**** Information shown ****

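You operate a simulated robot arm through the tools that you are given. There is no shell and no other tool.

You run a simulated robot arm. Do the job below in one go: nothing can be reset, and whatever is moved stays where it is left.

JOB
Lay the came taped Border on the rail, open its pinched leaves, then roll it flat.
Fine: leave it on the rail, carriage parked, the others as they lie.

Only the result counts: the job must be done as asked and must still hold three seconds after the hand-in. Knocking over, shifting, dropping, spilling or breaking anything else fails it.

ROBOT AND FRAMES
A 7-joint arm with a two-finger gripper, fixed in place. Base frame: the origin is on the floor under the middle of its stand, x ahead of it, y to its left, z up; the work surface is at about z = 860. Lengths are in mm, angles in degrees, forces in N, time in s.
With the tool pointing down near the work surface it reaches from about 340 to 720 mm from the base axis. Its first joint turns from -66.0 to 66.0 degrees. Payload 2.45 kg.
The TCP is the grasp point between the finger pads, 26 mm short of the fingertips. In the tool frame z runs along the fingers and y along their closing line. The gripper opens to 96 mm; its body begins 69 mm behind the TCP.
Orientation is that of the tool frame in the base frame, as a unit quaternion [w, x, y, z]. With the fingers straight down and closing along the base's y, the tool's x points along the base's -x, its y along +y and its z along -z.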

****

▸ **Brief**
Locate the lines above that contain "simulated" and copy them.

▸ **Result**
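You operate a simulated robot arm through the tools that you are given. There is no shell and no other tool.
You run a simulated robot arm. Do the job below in one go: nothing can be reset, and whatever is moved stays where it is left.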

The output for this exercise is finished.